▸ SET TASK 1: Pull out the sentences of the passage shown that run from "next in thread" through "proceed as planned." and give them unchanged.
##### PASSAGE SHOWN #####
Skip site navigation (1)Skip section navigation (2)
Date:      Wed, 16 Sep 1998 10:52:44 +0200 (SAT)
From:      Graham Wheeler <gram@cdsec.com>
To:        bright@hotjobs.com (Alfred Perlstein)
Cc:        hackers@FreeBSD.ORG
Subject:   Re: Catching SIGSEGV
Message-ID:  <199809160852.KAA02623@cdsec.com>
In-Reply-To: <Pine.BSF.3.96.980915123624.21829G-100000@bright.fx.genx.net> from "Alfred Perlstein" at Sep 15, 98 12:43:05 pm

next in thread | previous in thread | raw e-mail | index | archive | help
> "there is no buffer in memory" it's the reading of the memory that's
> causing the fault, someone in this thread brought up setjmp, that could
> also work, another trick would be to change the value of 'ptr' to
> something valid, (in the handler) then when the instruction is restarted
> it will access valid memory and proceed as planned.

The handler was already doing that (setting ptr to something valid).
The original question was why does it still SEGV after ptr is set to
a valid value?

> > On Tue, 15 Sep 1998, Mikael Karpberg wrote:
> > > My guess is that you would want to declare things like this:
> > > volatile int nsegv = 0;
> > > volatile int *ptr;
> > > int zero = 0;
> > > 
> > > Then the restarted "buf = *ptr;" line will not use a buffered value for ptr
> > > but read it from memory. I think.
##### ENTRIES SHOWN #####
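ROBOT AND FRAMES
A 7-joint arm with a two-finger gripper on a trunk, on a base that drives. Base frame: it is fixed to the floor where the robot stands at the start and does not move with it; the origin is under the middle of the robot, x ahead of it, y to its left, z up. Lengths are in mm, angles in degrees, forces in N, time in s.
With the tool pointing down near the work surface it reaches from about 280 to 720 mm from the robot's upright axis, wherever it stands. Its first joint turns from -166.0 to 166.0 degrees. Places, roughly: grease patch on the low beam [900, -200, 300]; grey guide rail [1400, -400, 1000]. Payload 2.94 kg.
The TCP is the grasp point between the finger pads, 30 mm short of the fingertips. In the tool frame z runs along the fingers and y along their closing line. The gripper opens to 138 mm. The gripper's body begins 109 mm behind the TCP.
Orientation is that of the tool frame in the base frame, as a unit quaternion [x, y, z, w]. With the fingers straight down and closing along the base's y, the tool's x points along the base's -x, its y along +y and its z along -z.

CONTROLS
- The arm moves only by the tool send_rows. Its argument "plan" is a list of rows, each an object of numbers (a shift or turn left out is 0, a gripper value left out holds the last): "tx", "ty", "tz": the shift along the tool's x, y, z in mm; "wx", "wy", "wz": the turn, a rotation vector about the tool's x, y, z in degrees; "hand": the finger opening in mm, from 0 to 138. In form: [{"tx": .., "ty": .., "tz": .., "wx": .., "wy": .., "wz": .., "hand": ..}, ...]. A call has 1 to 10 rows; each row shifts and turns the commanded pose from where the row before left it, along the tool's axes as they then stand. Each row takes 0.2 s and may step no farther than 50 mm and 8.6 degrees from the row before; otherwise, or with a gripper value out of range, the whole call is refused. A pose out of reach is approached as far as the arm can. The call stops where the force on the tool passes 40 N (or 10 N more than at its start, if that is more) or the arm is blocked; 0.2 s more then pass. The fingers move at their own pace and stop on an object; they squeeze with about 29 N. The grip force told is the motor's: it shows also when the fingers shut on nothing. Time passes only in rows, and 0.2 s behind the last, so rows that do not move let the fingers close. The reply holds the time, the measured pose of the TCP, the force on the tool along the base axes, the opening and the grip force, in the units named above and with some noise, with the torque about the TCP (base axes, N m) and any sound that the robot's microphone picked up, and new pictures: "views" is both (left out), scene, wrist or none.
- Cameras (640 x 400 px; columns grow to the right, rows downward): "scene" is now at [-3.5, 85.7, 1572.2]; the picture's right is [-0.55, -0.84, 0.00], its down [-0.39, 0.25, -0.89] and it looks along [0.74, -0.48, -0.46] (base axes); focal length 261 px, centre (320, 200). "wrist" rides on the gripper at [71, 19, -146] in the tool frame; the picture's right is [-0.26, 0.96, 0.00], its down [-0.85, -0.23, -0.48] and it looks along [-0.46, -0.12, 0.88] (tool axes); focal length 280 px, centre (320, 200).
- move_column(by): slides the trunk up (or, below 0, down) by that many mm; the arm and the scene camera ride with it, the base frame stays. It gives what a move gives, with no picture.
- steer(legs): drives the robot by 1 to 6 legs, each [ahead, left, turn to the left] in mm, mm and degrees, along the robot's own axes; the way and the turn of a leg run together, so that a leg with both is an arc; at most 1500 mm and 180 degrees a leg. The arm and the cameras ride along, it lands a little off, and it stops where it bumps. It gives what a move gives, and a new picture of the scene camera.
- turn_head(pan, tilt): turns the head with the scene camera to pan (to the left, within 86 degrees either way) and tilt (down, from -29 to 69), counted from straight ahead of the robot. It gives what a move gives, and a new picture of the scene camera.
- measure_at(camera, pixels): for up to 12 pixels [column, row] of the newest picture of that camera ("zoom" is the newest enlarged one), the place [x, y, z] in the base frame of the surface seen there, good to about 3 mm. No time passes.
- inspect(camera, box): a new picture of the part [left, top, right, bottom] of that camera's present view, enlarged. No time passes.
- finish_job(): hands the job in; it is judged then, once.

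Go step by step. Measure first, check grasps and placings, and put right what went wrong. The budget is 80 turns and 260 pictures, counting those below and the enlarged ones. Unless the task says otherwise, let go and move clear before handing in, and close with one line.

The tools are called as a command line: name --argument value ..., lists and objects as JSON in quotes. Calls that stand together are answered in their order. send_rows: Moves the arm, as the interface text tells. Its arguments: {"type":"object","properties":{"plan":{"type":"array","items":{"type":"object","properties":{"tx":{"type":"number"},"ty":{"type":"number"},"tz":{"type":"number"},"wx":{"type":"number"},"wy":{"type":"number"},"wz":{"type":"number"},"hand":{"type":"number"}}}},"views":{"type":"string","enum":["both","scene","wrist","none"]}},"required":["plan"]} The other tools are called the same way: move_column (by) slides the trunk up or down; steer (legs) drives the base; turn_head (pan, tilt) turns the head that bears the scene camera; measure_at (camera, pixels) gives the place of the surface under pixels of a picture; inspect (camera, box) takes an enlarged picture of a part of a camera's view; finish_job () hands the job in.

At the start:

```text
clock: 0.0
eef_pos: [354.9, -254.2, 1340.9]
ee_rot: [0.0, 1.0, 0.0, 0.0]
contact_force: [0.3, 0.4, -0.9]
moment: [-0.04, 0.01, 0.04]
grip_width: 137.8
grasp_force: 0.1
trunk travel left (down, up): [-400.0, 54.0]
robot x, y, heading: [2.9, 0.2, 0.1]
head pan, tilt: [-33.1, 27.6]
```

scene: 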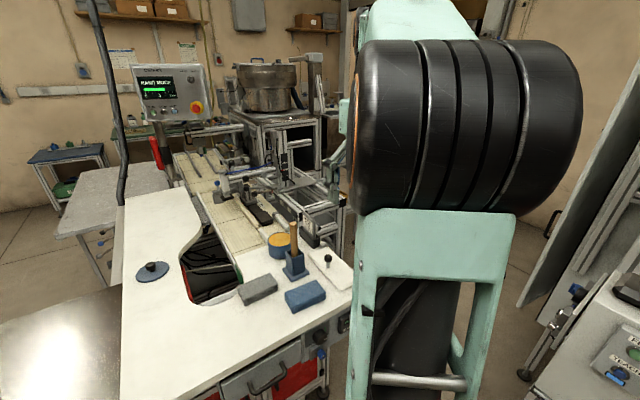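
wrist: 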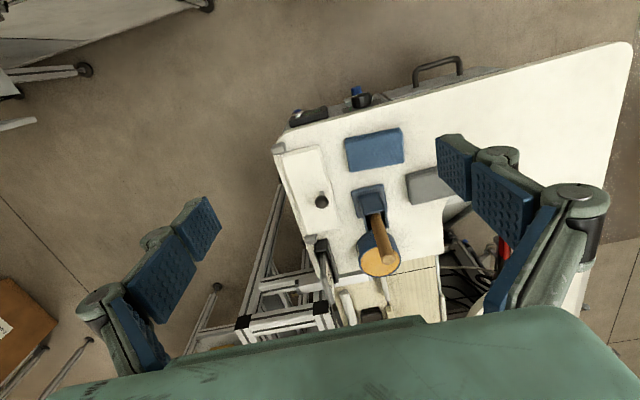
#####
##### ENTRIES SHOWN #####
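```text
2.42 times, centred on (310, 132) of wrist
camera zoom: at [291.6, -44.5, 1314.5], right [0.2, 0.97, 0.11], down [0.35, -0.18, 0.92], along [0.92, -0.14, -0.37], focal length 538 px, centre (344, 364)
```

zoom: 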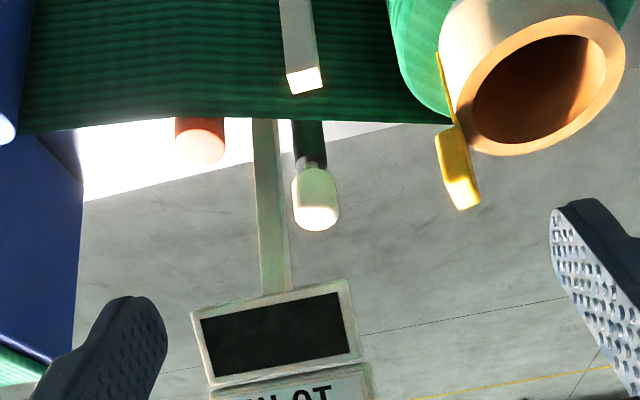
#####
##### ENTRIES SHOWN #####
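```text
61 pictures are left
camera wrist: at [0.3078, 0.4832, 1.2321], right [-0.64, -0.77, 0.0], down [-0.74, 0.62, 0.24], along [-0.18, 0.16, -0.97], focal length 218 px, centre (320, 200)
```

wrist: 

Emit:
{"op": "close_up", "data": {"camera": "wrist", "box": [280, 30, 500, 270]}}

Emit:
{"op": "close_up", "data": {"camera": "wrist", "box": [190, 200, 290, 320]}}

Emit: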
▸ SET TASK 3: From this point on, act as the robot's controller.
#####
▸ SET TASK 2: From the records above, transcribe without alteration every line from the one with "ROBOT AND FRAMES" to the one with "The TCP is the", inclusive.

▸ CORRECT RESULT 1:
next in thread | previous in thread | raw e-mail | index | archive | help
> "there is no buffer in memory" it's the reading of the memory that's
> causing the fault, someone in this thread brought up setjmp, that could
> also work, another trick would be to change the value of 'ptr' to
> something valid, (in the handler) then when the instruction is restarted
> it will access valid memory and proceed as planned.

▸ CORRECT RESULT 2:
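ROBOT AND FRAMES
A 7-joint arm with a two-finger gripper on a trunk, on a base that drives. Base frame: it is fixed to the floor where the robot stands at the start and does not move with it; the origin is under the middle of the robot, x ahead of it, y to its left, z up. Lengths are in mm, angles in degrees, forces in N, time in s.
With the tool pointing down near the work surface it reaches from about 280 to 720 mm from the robot's upright axis, wherever it stands. Its first joint turns from -166.0 to 166.0 degrees. Places, roughly: grease patch on the low beam [900, -200, 300]; grey guide rail [1400, -400, 1000]. Payload 2.94 kg.
The TCP is the grasp point between the finger pads, 30 mm short of the fingertips. In the tool frame z runs along the fingers and y along their closing line. The gripper opens to 138 mm. The gripper's body begins 109 mm behind the TCP.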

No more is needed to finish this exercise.